### PROBLEMS
(A) Cite the passage exactly. Begin with "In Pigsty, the" and finish with "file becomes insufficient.".
(B) Please continue the passage.

### PASSAGE
Use CMDB as Config Inventory
Pigsty allows you to use a PostgreSQL metabase as a dynamic configuration source, replacing static YAML configuration files for more powerful configuration management capabilities.
Overview
CMDB (Configuration Management Database) is a method of storing configuration information in a database for management.
In Pigsty, the default configuration source is a static YAML file pigsty.yml,
which serves as Ansible’s inventory.
This approach is simple and direct, but when infrastructure scales and requires complex, fine-grained management and external integration, a single static file becomes insufficient.
| Feature | Static YAML File | CMDB Metabase |
|---|---|---|
| Querying | Manual search/grep | SQL queries with any conditions, aggregation analysis |
| Versioning | Depends on Git or manual backup | Database transactions, audit logs, time-travel snapshots |
| Access Control | File system permissions, coarse-grained | PostgreSQL fine-grained access control |
| Concurrent Editing | Requires file locking or merge conflicts | Database transactions naturally support concurrency |
| External Integration | Requires YAML parsing | Standard SQL interface, easy integration with any language |
| Scalability | Difficult to maintain when file becomes too large | Scales to physical limits |
| Dynamic Generation | Static file, changes require manual application | Immediate effect, real-time configuration changes |
Pigsty provides the CMDB database schema in the sample database pg-meta.meta schema baseline definition.
How It Works
The core idea of CMDB is to replace the static configuration file with a dynamic script.
Ansible supports using executable scripts as inventory, as long as the script outputs inventory data in JSON format.
When you enable CMDB, Pigsty creates a dynamic inventory script named inventory.sh:
#!/bin/bash
psql ${METADB_URL} -AXtwc 'SELECT text FROM pigsty.inventory;'
This script’s function is simple: every time Ansible needs to read the inventory, it queries configuration data from the PostgreSQL database’s pigsty.inventory view and returns it in JSON format.
The overall architecture is as follows:
flowchart LR
conf["bin/inventory_conf"]
tocmdb["bin/inventory_cmdb"]
load["bin/inventory_load"]
ansible["🚀 Ansible"]
subgraph static["📄 Static Config Mode"]
yml[("pigsty.yml")]
end
subgraph dynamic["🗄️ CMDB Dynamic Mode"]
sh["inventory.sh"]
cmdb[("PostgreSQL CMDB")]
end
conf -->|"switch"| yml
yml -->|"load config"| load
load -->|"write"| cmdb
tocmdb -->|"switch"| sh
sh --> cmdb
yml --> ansible
cmdb --> ansibleData Model
The CMDB database schema is defined in files/cmdb.sql, with all objects in the pigsty schema.

### DATA SHOWN
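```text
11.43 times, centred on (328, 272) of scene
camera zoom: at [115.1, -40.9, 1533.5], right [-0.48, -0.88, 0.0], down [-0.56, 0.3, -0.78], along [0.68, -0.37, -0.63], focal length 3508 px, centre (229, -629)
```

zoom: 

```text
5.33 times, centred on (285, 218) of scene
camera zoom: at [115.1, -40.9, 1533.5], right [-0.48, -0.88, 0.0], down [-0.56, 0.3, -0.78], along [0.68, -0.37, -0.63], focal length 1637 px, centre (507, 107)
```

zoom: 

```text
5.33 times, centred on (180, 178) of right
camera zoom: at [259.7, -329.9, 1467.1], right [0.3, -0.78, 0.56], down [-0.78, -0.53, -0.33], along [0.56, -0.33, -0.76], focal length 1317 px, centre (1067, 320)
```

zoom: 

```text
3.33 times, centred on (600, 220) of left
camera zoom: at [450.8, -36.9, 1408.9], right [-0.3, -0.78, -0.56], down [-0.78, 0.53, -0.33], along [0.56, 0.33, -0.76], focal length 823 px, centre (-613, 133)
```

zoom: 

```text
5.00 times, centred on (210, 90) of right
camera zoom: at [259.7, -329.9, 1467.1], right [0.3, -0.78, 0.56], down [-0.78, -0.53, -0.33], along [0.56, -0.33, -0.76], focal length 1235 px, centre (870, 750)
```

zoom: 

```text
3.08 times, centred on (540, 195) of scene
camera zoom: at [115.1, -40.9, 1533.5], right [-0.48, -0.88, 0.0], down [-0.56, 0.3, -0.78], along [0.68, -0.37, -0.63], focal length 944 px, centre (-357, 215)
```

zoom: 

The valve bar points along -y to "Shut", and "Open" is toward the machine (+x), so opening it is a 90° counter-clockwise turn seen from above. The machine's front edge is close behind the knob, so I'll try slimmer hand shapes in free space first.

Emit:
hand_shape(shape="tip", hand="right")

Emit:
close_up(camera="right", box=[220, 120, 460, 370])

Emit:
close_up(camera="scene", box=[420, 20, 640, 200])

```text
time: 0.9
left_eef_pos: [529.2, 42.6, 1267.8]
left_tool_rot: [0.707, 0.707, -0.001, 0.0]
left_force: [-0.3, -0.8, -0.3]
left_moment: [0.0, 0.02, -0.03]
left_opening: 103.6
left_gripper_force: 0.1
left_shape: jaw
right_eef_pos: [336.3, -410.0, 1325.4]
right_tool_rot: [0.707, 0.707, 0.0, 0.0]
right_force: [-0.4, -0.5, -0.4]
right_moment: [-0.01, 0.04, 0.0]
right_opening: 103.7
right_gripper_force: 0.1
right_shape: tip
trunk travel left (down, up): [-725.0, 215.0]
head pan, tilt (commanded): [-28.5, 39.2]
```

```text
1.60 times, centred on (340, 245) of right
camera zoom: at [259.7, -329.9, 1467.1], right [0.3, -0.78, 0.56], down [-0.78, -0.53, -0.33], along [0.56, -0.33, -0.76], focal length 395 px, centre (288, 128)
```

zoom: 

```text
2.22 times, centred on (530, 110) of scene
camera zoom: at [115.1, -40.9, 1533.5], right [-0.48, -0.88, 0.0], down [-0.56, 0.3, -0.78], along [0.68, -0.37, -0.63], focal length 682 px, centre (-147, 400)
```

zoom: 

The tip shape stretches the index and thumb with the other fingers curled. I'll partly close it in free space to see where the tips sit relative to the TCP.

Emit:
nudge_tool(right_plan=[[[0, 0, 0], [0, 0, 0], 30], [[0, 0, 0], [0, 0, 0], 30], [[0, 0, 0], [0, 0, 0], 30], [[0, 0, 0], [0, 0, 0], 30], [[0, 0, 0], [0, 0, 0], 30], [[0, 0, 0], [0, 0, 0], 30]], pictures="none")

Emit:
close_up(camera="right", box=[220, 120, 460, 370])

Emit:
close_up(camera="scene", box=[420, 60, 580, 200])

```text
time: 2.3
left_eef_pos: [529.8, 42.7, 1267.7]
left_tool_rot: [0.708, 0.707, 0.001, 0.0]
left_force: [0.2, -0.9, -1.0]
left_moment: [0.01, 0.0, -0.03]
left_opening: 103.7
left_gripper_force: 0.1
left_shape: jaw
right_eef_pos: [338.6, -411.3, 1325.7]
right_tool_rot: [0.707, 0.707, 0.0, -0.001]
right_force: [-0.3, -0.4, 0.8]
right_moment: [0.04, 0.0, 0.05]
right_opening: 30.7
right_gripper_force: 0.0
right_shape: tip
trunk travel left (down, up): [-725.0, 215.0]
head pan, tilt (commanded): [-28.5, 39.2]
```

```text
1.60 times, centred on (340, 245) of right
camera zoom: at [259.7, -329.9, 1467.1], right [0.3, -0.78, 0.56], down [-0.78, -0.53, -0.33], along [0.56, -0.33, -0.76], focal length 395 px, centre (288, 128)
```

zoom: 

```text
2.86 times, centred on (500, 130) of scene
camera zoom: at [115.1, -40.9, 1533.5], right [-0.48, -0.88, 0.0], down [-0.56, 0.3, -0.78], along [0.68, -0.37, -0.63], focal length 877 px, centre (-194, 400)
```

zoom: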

### TASK-BY-TASK OUTPUTS
(A)
In Pigsty, the default configuration source is a static YAML file pigsty.yml,
which serves as Ansible’s inventory.
This approach is simple and direct, but when infrastructure scales and requires complex, fine-grained management and external integration, a single static file becomes insufficient.

(B)
Core Tables
| Table | Description | Primary Key |
|---|---|---|
pigsty.group | Cluster/group definitions, corresponds to Ansible groups | cls |
pigsty.host | Host definitions, belongs to a group | (cls, ip) |
pigsty.global_var | Global variables, corresponds to all.vars | key |
pigsty.group_var | Group variables, corresponds to all.children.<cls>.vars | (cls, key) |
pigsty.host_var | Host variables, host-level variables | (cls, ip, key) |
pigsty.default_var | Default variable definitions, stores parameter metadata | key |
pigsty.job | Job records table, records executed tasks | id |
Table Structure Details
Cluster Table pigsty.group
CREATE TABLE pigsty.group (
cls TEXT PRIMARY KEY, -- Cluster name, primary key
ctime TIMESTAMPTZ DEFAULT now(), -- Creation time
mtime TIMESTAMPTZ DEFAULT now() -- Modification time
);
Host Table pigsty.host
CREATE TABLE pigsty.host (
cls TEXT NOT NULL REFERENCES pigsty.group(cls), -- Parent cluster
ip INET NOT NULL, -- Host IP address
ctime TIMESTAMPTZ DEFAULT now(),
mtime TIMESTAMPTZ DEFAULT now(),
PRIMARY KEY (cls, ip)
);
Global Variables Table pigsty.global_var
CREATE TABLE pigsty.global_var (
key TEXT PRIMARY KEY, -- Variable name
value JSONB NULL, -- Variable value (JSON format)
mtime TIMESTAMPTZ DEFAULT now() -- Modification time
);
Group Variables Table pigsty.group_var
CREATE TABLE pigsty.group_var (
cls TEXT NOT NULL REFERENCES pigsty.group(cls),
key TEXT NOT NULL,
value JSONB NULL,
mtime TIMESTAMPTZ DEFAULT now(),
PRIMARY KEY (cls, key)
);
Host Variables Table pigsty.host_var
CREATE TABLE pigsty.host_var (
cls TEXT NOT NULL,
ip INET NOT NULL,
key TEXT NOT NULL,
value JSONB NULL,
mtime TIMESTAMPTZ DEFAULT now(),
PRIMARY KEY (cls, ip, key),
FOREIGN KEY (cls, ip) REFERENCES pigsty.host(cls, ip)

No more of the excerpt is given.